Obviously, then, two outcomes Democrats – and especially Democratic candidates for governor — want to avoid are: (1) Displeasing these primary voters and (2) Annoying the Progressives so much that they decide to find a gubernatorial candidate of their own, who would siphon off more votes from the Democratic contender than from Republican, Lt. Gov. Brian Dubie. Months ago the Progs declared that Democratic support for a single-payer health care system was among their sina qua nons for staying out of the race.

So it should be no surprise that Sen. Doug Racine, one of the five Democrats running for governor, introduced the bill to engage a consultant to study health care reform, with specific directions to look into the single-payer option. No surprise either that few Democrats opposed it.

There is no suggestion here of insincerity or cynicism on the part of Racine or the other Democrats. Racine has long been a single-payer proponent. He no doubt thinks it would benefit Vermont, and he could be right.

(Or not. If there is a strong case for the entire nation to adopt a single-payer system, there is an equally strong case for a single state to avoid it, for reasons to be discussed in another post soon).

Nor is the earnestness of other Democrats and Progressives in the Legislature open to doubt.
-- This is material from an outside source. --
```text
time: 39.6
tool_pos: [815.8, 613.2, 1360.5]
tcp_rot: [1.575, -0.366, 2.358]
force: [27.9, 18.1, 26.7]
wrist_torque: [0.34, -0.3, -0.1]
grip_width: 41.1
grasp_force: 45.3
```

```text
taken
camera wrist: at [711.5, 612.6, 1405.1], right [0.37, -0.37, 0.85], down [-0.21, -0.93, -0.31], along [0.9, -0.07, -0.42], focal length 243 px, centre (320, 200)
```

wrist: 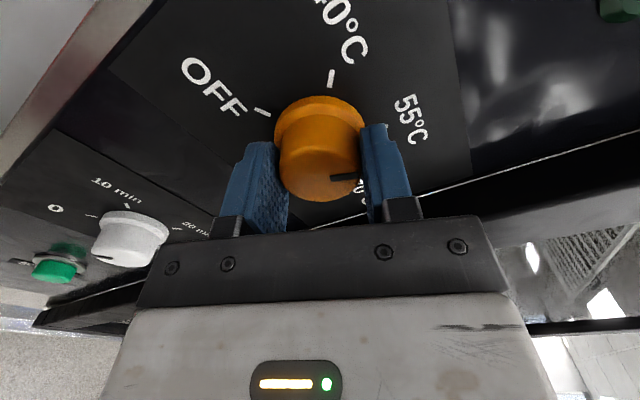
Judging from a couple of overheard conversations outside the second floor cafeteria in the Statehouse the other day, some of them are so solemn and intense about the subject that they may have lost touch with reality.

But sincerity and political self-interest are not mutually exclusive, and there seems little doubt that whatever else they may be doing, the Democrats are pandering to one of their core constituencies. Absent that intense minority of single-payer enthusiasts, this bill might never have come before the Legislature.
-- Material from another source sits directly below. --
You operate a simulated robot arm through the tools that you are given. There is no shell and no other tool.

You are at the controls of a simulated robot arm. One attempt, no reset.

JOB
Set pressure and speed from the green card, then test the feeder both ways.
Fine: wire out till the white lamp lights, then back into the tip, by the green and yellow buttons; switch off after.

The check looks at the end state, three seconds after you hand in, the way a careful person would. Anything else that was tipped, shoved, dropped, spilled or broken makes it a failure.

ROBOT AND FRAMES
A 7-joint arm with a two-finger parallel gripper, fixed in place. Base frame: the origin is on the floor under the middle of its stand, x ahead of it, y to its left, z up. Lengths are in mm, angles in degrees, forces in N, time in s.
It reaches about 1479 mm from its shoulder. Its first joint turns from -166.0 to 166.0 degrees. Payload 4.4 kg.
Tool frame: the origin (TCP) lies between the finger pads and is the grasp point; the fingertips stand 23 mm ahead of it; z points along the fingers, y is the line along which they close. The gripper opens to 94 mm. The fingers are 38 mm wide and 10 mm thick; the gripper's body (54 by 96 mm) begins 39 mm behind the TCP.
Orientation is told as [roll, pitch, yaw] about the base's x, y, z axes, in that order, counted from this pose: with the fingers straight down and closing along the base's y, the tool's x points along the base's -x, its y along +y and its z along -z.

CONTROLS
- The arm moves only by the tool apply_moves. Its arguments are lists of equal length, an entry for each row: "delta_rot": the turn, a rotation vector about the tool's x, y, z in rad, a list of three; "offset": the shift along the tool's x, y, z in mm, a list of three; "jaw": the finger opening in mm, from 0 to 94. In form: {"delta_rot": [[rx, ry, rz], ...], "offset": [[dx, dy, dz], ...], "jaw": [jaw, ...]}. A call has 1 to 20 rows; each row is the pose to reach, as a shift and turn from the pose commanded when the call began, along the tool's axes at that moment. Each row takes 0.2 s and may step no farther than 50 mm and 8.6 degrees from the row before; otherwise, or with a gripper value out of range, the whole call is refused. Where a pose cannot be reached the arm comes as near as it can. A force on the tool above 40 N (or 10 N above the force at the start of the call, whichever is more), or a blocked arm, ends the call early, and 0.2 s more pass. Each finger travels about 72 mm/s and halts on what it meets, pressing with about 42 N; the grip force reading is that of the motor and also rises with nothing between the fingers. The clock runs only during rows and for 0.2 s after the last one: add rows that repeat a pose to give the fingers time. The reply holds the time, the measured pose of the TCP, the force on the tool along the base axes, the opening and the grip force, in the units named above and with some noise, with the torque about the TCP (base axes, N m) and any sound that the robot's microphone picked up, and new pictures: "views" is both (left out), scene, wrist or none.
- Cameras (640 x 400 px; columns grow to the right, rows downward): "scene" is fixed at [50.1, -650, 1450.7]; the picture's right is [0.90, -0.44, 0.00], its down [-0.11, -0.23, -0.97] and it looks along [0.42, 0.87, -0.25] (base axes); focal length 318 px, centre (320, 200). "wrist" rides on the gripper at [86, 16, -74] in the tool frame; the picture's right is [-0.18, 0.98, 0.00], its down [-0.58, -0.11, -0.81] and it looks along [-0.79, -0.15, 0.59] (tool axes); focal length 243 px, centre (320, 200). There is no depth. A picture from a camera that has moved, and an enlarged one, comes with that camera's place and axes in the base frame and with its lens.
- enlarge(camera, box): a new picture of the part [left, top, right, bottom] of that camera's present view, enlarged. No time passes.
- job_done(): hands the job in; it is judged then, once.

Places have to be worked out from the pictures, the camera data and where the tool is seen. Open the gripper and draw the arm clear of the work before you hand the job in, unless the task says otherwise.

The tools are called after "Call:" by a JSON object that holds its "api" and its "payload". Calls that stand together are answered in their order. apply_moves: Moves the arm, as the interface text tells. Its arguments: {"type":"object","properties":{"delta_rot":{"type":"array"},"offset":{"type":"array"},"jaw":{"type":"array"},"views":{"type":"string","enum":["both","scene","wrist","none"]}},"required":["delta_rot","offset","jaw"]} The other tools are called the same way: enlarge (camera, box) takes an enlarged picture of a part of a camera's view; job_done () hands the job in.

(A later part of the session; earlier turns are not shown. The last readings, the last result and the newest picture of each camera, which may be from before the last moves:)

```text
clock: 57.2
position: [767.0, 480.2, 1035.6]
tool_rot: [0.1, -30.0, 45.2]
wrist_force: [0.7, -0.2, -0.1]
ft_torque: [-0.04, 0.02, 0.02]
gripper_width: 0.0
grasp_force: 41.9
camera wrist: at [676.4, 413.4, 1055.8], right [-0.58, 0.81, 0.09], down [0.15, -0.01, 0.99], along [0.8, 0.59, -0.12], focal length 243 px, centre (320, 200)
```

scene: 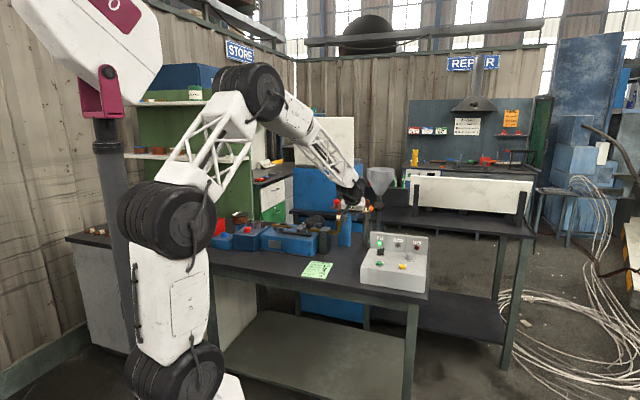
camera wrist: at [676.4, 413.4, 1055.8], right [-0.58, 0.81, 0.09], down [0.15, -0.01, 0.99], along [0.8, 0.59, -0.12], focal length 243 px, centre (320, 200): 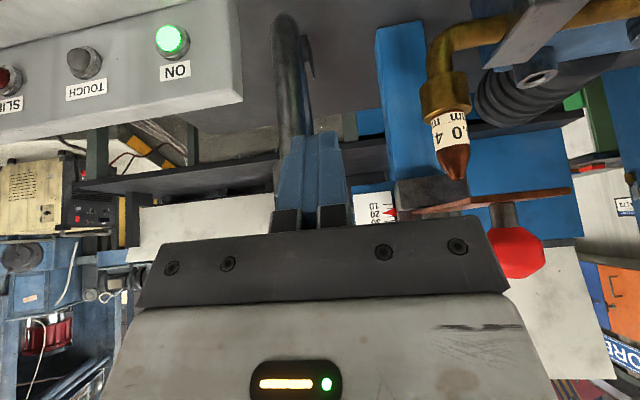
Again, this is observation, not condemnation. All political factions pander to constituencies. Gov. Jim Douglas, for instance,, has of late been pandering to the home builders and the all-terrain vehicle riders. Politicians not only have to pander, but up to a point they should. It’s part of democracy.
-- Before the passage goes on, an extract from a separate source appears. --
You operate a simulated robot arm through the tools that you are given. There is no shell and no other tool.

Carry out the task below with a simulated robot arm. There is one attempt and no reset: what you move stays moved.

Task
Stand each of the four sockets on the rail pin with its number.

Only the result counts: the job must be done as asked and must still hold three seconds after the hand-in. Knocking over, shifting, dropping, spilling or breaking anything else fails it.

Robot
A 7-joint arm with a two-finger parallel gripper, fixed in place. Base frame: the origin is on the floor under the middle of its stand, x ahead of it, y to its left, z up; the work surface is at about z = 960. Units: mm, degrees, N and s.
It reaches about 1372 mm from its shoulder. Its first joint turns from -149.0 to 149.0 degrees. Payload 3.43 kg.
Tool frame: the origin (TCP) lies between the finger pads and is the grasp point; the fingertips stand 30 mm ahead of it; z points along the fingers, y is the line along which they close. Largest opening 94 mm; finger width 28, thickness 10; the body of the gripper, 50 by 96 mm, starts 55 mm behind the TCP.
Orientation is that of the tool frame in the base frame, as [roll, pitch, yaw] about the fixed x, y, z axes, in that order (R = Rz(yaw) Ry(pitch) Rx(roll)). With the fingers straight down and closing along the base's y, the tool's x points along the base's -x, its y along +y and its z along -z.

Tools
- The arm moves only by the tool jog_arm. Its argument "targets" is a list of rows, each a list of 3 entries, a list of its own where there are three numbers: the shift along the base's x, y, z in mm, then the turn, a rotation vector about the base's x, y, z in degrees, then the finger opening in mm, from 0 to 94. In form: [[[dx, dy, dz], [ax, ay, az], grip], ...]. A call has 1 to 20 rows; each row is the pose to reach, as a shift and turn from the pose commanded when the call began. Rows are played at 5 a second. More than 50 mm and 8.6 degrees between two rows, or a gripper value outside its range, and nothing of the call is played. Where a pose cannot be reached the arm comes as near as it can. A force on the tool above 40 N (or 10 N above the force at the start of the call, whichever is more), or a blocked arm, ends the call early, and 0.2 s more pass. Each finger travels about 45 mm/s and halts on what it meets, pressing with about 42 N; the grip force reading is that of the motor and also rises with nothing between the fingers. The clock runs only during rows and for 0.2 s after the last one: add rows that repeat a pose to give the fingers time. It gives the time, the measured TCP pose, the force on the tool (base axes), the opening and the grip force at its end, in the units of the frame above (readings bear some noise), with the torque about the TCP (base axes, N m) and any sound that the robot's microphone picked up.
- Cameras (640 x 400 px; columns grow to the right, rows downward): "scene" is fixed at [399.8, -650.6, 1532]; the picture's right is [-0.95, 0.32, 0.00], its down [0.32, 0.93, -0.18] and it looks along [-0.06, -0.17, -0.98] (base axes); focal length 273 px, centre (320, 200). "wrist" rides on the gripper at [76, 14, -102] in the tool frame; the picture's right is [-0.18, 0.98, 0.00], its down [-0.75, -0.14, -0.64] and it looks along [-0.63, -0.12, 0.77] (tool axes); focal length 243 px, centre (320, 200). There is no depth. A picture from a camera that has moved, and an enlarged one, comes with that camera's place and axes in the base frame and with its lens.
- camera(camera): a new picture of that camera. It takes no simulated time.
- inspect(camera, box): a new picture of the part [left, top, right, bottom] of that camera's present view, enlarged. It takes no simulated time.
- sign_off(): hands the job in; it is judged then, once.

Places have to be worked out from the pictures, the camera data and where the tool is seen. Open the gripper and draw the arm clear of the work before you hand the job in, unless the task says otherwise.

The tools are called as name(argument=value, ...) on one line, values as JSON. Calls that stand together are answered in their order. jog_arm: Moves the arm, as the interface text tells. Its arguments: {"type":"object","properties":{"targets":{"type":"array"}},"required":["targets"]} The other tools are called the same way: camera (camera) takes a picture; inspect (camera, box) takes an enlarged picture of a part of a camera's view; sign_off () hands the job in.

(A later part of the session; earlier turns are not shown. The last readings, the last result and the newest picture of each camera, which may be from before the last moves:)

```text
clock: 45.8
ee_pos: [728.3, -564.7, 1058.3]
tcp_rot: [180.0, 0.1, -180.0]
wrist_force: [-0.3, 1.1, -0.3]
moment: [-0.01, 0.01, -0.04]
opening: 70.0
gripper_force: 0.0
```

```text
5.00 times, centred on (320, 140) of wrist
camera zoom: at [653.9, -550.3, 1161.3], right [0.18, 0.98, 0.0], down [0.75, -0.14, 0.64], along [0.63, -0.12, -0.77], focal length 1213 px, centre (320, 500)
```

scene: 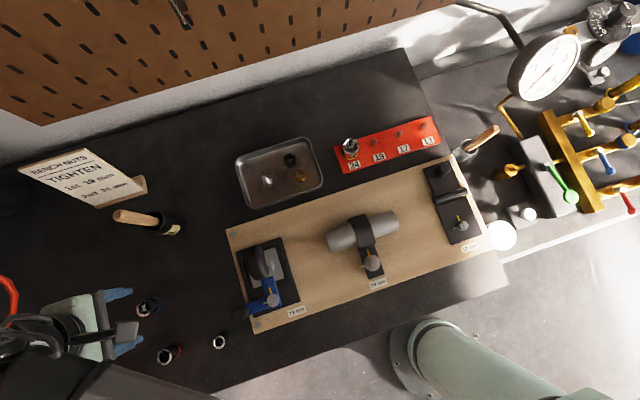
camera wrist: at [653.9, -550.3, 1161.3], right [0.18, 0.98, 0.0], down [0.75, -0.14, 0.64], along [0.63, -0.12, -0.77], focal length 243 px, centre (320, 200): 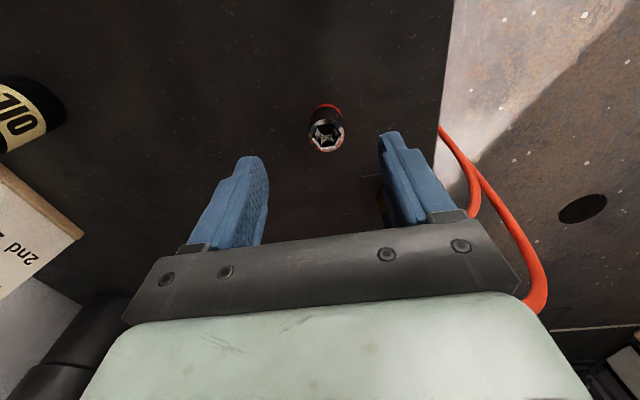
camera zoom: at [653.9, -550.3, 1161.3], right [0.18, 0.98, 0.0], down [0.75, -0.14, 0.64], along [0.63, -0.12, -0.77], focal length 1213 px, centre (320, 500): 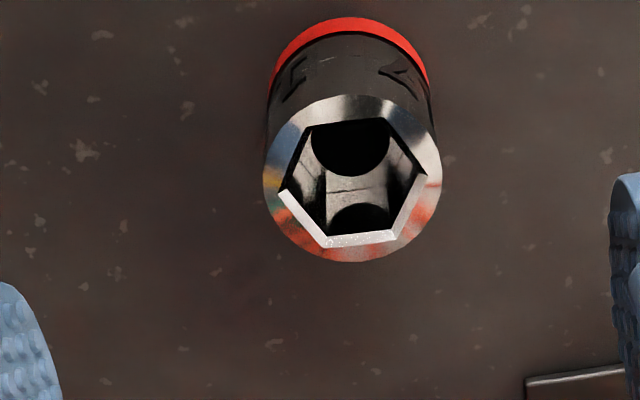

The point at which they should not pander, of course, is reached when the interest of the pandered-to constituency is actually contrary to the public interest. But that does not seem to be the case here. The worst that can be said about this consultant study is that it will spend $250,000 that may not have to be spent. As unnecessary expenditure, this is small potatoes, and for a function likely to be more productive than the comparable expenditure on the pointless pornography-detecting software the Douglas Administration is in the process of installing on state computer systems.

Besides, the process might do some good. The consulting firm is likely to look at the possibility of replacing the fee-for-service method of paying doctors. Many health care economists consider fee-for-service second only to the high price of prescription drugs as an explanation for why health care is so much more expensive in the U.S. than elsewhere.

But the consultant report will not pave the way for Vermont to adopt a single-payer health care system. That’s because Vermont, on its own, is not going to adopt such a system, not now, and possibly not ever. Federal law forbids it until at least 2017, and while Congress could theoretically grant the state a waiver from the prohibition, the prudent Vermonter would be advised neither to hold his/her breath nor to bet next month’s mortgage payment on that outcome.

The real – if not, it should be stressed, the intended — purpose of this legislation is not to change Vermont’s health care system. It is to send a signal to a small but potent constituency. It seems to have worked.